When a Catholic communicator is guided by the Truth, he explained, “what he announces in his message becomes something good for the people. Communication has this very important characteristic, and communicators must pay attention to this.”
When communication is aligned with the Truth, Bishop Camuto emphasized, the communicator becomes a bearer of “joy, peace; (he) can help people to get out of poverty, to get out of misery. This is the importance of communication.”
“Today, information must help society to develop; it must help people to get out of bad living conditions.
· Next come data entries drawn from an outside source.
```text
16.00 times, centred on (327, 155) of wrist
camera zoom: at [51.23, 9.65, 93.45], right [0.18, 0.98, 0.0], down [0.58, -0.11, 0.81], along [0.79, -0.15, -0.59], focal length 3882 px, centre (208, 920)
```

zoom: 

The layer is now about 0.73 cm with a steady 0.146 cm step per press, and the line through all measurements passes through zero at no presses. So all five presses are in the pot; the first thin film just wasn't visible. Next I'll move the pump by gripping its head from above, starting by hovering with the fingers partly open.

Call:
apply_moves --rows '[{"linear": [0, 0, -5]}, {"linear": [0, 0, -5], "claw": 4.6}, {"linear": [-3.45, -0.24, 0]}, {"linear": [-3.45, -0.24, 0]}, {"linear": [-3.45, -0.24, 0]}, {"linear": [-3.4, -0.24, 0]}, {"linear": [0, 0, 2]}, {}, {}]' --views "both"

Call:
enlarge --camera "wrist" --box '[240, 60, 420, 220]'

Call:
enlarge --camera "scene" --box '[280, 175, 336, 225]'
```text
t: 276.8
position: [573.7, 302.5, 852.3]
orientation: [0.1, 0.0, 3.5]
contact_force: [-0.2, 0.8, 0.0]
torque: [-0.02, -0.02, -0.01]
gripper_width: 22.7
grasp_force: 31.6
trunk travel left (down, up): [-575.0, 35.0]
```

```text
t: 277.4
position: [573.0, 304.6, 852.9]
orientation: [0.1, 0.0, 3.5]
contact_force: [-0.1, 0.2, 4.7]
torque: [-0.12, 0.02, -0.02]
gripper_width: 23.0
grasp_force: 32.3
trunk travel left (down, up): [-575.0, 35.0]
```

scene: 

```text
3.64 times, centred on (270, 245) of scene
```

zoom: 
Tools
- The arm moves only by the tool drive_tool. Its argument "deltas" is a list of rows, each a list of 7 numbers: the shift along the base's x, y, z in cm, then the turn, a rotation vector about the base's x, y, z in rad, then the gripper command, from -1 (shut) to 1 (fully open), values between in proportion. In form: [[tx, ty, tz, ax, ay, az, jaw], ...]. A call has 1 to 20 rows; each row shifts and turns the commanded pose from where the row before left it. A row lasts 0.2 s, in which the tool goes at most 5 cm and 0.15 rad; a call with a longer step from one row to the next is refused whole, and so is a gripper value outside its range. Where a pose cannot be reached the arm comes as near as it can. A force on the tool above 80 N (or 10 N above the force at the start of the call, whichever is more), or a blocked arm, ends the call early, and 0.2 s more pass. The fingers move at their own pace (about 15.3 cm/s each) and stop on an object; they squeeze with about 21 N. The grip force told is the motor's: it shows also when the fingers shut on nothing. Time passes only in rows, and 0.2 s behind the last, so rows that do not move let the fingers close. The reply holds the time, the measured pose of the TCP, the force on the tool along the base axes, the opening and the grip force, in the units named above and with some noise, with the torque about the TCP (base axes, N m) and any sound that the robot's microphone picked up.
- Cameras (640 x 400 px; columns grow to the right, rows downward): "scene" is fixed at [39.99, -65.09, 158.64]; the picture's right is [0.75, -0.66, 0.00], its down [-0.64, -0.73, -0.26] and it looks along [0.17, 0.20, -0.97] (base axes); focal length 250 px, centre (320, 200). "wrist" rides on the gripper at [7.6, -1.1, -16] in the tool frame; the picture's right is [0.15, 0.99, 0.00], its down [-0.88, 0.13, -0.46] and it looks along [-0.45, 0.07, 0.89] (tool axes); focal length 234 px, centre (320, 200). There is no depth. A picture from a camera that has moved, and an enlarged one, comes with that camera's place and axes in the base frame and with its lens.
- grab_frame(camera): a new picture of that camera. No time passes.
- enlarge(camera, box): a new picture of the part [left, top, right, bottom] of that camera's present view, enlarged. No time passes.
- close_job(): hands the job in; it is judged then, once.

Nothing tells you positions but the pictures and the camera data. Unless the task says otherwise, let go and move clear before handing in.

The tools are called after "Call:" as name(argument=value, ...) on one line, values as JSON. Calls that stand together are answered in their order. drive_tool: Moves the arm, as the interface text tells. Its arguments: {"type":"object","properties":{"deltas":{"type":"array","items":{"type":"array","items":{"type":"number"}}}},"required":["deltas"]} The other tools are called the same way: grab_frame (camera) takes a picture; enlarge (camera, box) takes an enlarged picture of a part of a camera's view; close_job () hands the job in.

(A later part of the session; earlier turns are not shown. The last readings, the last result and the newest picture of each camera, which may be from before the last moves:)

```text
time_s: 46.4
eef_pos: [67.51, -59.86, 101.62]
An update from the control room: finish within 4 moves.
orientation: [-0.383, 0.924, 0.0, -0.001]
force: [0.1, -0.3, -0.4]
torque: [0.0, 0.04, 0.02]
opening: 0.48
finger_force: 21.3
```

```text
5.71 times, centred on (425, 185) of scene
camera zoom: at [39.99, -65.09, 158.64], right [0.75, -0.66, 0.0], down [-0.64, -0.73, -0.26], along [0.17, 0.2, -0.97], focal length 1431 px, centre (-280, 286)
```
This is why communication is very important and good in a country, in a society,” he said.
A representative cross section of Catholic communicators, journalists and media professionals is gathering in Rome for multiple conferences organized in the context of the Catholic Church’s 2025 Jubilee Year.
The conferences included the January 22-24 biennial professional seminar for Church communication offices that the Pontifical University of the Holy Cross in Rome organized in collaboration with the Eternal Word Television Network (EWTN), the January 22-23 Global jubilee conference with Religious Sisters, and the January 24-26 jubilee of the world of communications.
Participants in the international Conference for Catholic Institutional Communicators, who include Presidents of Episcopal Communication Commissions and Directors of National Communication Offices in Catholic Bishops’ Conferences met from January 27-29 in closed-door sessions.
In an interview with ACI Africa on the sidelines of the professional seminar for Church communication offices, Fr. Joel Nkongolo of the Congregation of the Missionary Sons of the Immaculate Heart of Mary (CMF), who coordinates communication in his Religious Order from Rome challenged Africa’s Catholic Church leaders to grow the digital evangelization budget.
Catholic Bishops in Africa and those at the helm of Institutes of Consecrated Life and Societies of Apostolic Life (ICLSAL) on the continent, Fr. Nkongolo said, “must know” that digital media offer opportunities to reach a significant congregation “today and that they cannot be overlooked or undermined.”
In the January 26 interview with ACI Africa in Rome, Bishop Camuto recognized the need for Catholic Church leaders in Africa to invest in digital evangelization.
He acknowledged gaps in the efforts on the part of the Church in Angola to evangelize through the means of communication, including infrastructural limitations and limited budget lines posing a challenge in sustaining Catholic Church media personnel.